A few decades late, Andrew Sullivan discovers the conservative movement's flaws

Blog ››› ››› JAMISON FOSER

Under the header "Leaving the Right," Andrew Sullivan explains his departure from the conservative movement:

... I've always been fickle in partisan terms. To have supported Reagan and Bush and Clinton and Dole and Bush and Kerry and Obama suggests I never had a party to quit.


For these reasons, I found it intolerable after 2003 to support the movement that goes by the name "conservative" in America.


I cannot support a movement that exploded spending and borrowing and blames its successor for the debt.

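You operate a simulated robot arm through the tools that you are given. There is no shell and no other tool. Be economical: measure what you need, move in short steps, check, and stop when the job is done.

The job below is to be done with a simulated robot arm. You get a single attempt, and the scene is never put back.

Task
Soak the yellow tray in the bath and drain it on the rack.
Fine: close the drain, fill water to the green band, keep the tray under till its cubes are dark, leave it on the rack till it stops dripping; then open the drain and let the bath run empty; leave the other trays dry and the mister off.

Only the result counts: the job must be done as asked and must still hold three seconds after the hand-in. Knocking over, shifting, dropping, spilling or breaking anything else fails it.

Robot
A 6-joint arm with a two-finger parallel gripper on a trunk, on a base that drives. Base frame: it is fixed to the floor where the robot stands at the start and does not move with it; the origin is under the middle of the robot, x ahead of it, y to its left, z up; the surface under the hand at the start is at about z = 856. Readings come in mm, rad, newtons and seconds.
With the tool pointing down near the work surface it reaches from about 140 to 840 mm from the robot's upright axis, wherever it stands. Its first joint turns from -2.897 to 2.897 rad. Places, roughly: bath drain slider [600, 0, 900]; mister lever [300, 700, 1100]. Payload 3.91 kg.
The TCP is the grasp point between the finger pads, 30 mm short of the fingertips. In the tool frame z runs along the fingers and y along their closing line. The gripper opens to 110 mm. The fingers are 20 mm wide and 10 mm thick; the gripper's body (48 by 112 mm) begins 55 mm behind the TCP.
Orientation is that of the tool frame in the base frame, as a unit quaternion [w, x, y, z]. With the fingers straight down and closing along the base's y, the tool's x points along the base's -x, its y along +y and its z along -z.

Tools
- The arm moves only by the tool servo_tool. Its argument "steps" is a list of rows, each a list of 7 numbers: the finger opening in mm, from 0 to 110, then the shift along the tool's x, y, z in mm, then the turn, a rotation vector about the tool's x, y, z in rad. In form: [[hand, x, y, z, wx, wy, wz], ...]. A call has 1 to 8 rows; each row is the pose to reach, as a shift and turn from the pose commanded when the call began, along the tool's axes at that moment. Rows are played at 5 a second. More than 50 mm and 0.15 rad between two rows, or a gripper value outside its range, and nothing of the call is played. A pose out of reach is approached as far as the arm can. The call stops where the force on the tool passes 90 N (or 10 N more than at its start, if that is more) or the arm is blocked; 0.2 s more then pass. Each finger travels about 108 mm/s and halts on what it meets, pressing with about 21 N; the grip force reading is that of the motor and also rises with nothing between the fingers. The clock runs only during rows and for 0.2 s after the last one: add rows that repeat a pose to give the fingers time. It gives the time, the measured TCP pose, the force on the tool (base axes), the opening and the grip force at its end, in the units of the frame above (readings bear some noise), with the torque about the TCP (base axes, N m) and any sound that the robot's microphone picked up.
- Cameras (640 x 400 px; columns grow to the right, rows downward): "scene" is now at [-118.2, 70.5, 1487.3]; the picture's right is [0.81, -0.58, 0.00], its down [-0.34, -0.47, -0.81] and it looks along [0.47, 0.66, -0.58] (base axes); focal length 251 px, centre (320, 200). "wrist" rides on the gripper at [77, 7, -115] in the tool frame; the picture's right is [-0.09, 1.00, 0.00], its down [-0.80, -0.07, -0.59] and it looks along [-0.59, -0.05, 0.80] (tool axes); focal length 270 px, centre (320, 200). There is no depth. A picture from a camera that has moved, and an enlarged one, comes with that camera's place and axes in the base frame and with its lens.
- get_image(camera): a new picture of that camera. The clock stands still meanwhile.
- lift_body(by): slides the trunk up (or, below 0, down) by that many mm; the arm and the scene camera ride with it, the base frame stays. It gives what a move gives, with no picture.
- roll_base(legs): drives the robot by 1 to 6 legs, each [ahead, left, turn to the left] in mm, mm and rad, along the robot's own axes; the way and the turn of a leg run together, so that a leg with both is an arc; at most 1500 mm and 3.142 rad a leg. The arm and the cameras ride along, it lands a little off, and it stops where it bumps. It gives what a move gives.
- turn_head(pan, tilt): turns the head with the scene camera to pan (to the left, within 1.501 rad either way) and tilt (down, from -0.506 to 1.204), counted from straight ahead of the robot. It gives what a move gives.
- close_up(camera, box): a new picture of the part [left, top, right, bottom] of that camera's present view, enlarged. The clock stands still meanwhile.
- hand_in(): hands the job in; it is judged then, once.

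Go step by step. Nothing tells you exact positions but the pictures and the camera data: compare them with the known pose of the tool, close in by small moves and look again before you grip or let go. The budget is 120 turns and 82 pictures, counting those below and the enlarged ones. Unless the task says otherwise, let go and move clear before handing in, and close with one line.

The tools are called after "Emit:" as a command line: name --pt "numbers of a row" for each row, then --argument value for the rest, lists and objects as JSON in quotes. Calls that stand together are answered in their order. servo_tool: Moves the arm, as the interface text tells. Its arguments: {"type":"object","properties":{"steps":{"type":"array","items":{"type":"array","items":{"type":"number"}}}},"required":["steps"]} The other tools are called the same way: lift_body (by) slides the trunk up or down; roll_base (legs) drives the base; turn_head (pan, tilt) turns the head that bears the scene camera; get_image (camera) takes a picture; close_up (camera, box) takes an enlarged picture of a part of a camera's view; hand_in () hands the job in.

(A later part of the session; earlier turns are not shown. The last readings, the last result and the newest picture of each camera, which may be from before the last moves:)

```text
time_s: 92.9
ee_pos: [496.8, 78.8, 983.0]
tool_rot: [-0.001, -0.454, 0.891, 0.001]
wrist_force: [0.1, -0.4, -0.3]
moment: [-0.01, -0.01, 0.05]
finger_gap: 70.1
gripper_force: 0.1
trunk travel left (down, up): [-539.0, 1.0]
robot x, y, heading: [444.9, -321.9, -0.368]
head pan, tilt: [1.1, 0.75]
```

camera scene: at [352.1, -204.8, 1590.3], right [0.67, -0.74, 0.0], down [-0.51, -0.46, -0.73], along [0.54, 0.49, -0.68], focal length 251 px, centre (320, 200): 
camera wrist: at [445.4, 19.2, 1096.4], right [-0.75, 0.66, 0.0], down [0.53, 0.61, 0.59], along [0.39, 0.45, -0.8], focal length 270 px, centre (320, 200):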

And yet he supported Reagan, and Bush after Reagan -- presidents who exploded spending and borrowing. He supported Clinton, who dramatically reduced the deficit in his first term, and then abandoned him for Dole. Then, after Clinton balanced the budget in his second term, Sullivan supported Bush the Second. Huh?

Back to Sullivan:

I cannot support a movement that so abandoned government's minimal and vital role to police markets and address natural disasters that it gave us Katrina and the financial meltdown of 2008.

It's just now occurring to Sullivan that the conservative movement isn't big on policing markets? Really? Where was he during, for example, the savings & loan meltdown of the 1980s?

I cannot support a movement that holds that purely religious doctrine should govern civil political decisions and that uses the sacredness of religious faith for the pursuit of worldly power.

Welcome to the party, Andrew. Didn't you notice what Jerry Falwell, Pat Robertson, Ralph Reed and the rest were up to in the 1980s and 1990s, or how much influence they had on the Republican Party?

I cannot support a movement that is deeply homophobic, cynically deploys fear of homosexuals to win votes, and gives off such a racist vibe that its share of the minority vote remains pitiful.

Yet Sullivan supported the Ronald Reagan who kicked off his campaign in Philadelphia, Mississippi and the George Bush who campaigned on Willie Horton. And -- I can't believe this is news to Andrew Sullivan -- the hostility of the Republican Party and the conservative movement towards gays is not exactly a recent development.

Nor is any of this:

I cannot support a movement that criminalizes private behavior in the war on drugs.


I cannot support a movement that regards gay people as threats to their own families.

I cannot support a movement that does not accept evolution as a fact.

I cannot support a movement that sees climate change as a hoax and offers domestic oil exploration as the core plank of an energy policy.

Or this:

I cannot support a movement that refuses ever to raise taxes, while proposing no meaningful reductions in government spending.

And yet Sullivan supported Reagan, and Bush after him. He supported Dole, and Bush, both of whom campaigned on massive tax cuts that would have led to the deficits Sullivan says he can't abide (Bush's, in fact, did so.) In fact, the most famous tax increase backed by a Republican president in decades came in George H.W. Bush's first term -- and Sullivan promptly abandoned him for Clinton.

I cannot support a movement that refuses to distance itself from a demagogue like Rush Limbaugh or a nutjob like Glenn Beck.

Rush Limbaugh was so intertwined with the GOP in the early 1990s that when Republicans took control of Congress in the 1994 elections, they nicknamed him the "majority maker" and made him an honorary member of the class of '94. Sullivan supported the GOP presidential candidate in the very next election, and took another decade before deciding the GOP's embrace of Limbaugh was a deal-breaker. For those who were not aware of Rush Limbaugh 15 years ago, let me assure you that he was not speaking favorably of gay rights or deficit-reducing taxes or environmental protection or evolution at the time. He was attacking all of that, when he wasn't busy suggesting Hillary Clinton had Vince Foster murdered.

To paraphrase Reagan, I didn't leave the conservative movement. It left me.

Yes, but it left Sullivan long ago, if it was ever with him. The question is why it took Sullivan so long to realize that. But Sullivan simply tells us the modern conservative movement runs up massive deficits and is, if not racist and homophobic, quite eager to exploit racism and homophobia. Well, duh. Some of us have known that for quite some time. If Sullivan wants to contribute something interesting, he can tell us what took him so long.

Deficits, bigotry and financial meltdowns are not particularly popular. And yet the conservative movement and the Republican Party enjoyed great success while running up massive deficits, embracing bigotry and refusing to regulate markets, with disastrous results. They enjoyed that success not only because of people who say they support deficits and bigotry, but because of those who say they cannot support such things but do so anyway.

I'm sure it feels good for Sullivan to denounce the evils of the conservative movement, but it would be more useful -- and more honest -- if he would explain his role in making them possible.